First, renewable energy sources, foreign and domestic, are a more costly alternative. Modifying current modes of electricity transmission and generation of energy is an expensive undertaking. A federal RPS will require significant investments; some estimates of the cost reach as high as $758 billion. NTU is concerned that these costs will be passed on to taxpayers as a result of a federal requirement for renewable energy sources. Washington may subsidize part of the cost upfront, or states may come begging to Congress for subsidies to implement the program.

This huge sum is not likely to be financed by spending reductions elsewhere in government budgets. Rather, as experience shows, elected officials will clamor for higher taxes now or issue more debt, which entails higher taxes later. Either way, taxpayers could be imperiled with another liability.

In addition to the tremendous infrastructure investments that will need to be made, taxpayers will also bear the ongoing burden of RPS regulations in higher energy bills. Wind, solar and other intermittent technologies are more costly than other sources of energy. More expensive electricity will also make U.S. industry less competitive in a time of increased global competition.

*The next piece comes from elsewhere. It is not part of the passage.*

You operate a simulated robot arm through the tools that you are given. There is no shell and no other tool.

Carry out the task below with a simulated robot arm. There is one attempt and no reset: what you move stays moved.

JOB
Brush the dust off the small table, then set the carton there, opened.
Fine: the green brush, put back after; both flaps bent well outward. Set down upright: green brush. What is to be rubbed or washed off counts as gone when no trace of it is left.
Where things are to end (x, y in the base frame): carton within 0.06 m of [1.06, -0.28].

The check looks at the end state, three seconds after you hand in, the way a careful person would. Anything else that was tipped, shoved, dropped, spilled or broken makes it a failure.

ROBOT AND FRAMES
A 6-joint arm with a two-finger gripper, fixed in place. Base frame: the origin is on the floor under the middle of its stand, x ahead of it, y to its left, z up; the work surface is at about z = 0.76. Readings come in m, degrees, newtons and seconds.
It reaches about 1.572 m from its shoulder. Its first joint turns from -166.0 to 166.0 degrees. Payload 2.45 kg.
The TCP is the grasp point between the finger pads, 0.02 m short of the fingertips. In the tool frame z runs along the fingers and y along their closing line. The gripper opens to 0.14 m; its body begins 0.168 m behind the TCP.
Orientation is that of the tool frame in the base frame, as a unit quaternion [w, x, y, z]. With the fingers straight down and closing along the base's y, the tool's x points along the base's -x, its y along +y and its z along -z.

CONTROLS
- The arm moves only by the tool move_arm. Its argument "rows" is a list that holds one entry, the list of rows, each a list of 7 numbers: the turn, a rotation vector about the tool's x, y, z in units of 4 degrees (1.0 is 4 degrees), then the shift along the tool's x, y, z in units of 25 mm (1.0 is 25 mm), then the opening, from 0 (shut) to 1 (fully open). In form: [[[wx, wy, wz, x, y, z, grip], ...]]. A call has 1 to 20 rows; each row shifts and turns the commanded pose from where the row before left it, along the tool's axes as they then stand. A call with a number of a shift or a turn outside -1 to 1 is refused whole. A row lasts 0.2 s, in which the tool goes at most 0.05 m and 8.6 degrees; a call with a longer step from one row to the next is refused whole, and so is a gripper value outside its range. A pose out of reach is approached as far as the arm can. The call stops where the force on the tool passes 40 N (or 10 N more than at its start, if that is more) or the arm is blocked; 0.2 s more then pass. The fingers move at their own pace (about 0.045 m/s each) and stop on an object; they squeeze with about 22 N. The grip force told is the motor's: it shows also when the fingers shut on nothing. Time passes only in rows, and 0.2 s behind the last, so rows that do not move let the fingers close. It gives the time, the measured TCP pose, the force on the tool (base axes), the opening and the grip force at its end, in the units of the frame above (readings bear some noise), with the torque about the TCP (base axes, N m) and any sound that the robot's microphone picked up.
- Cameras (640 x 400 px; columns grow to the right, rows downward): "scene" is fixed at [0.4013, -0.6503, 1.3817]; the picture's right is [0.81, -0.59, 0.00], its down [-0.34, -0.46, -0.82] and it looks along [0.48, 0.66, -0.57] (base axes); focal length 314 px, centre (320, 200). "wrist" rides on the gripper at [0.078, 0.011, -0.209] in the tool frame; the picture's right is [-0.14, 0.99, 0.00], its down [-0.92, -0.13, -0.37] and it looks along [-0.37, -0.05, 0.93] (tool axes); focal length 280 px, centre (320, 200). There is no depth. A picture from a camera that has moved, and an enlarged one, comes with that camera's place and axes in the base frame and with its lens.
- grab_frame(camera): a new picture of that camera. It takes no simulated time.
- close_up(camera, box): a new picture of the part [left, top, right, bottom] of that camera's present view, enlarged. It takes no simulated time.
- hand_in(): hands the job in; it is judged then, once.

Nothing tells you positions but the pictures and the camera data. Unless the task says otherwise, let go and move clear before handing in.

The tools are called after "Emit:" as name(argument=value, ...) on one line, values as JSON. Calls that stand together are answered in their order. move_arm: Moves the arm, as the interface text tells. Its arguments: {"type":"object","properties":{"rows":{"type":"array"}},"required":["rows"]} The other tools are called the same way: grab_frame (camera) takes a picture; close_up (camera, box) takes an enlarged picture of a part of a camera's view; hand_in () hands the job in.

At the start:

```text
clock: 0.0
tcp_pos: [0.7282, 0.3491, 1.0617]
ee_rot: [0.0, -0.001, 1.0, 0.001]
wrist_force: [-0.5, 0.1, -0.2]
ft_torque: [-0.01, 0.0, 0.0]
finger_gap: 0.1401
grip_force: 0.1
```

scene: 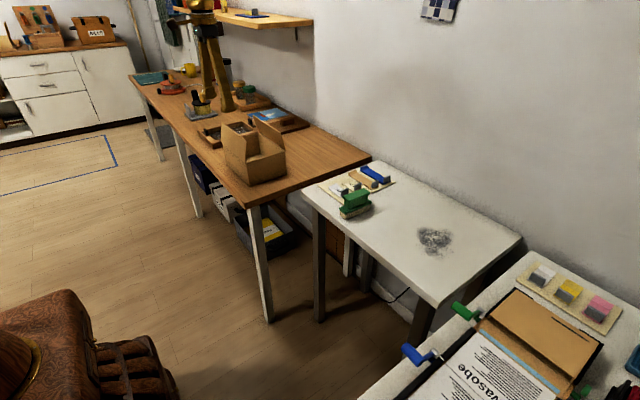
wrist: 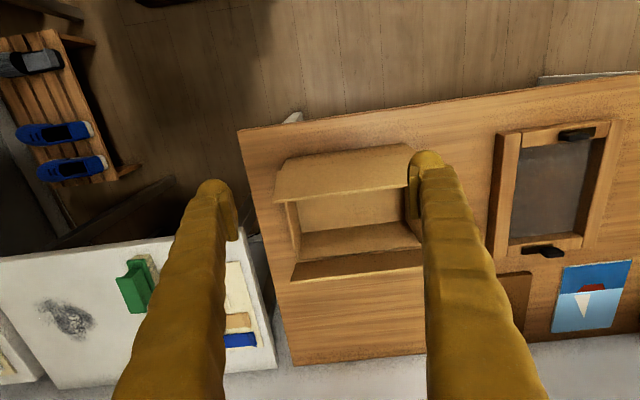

Furthermore, RPS consists of binding dictates imposed by the federal government that power providers may be forced to follow regardless of the price tag. To cope with this additional overhead, utilities must pass their costs along to end-users. These are residential consumers who must scramble to pay higher bills as well as businesses that must raise prices, cut workers, or disappoint middle-class shareholders to soften the blow of the added expenses. Taxpayers may not see the damage from RPS the same way they see the bite of income taxes in their paychecks or sales taxes on their grocery bills. But the burden of RPS is very real, and like a conventional tax, causes suffering for families who must pay up -- or else.

Whether they fall upon transportation, health care, housing, tax administration, or any other part of the economy, regulations and mandates thrown down from Washington eventually impact real, live people, often with no net benefit. Based on NTU's long experience, RPS has all the trademarks of a negative policy that will weaken our nation.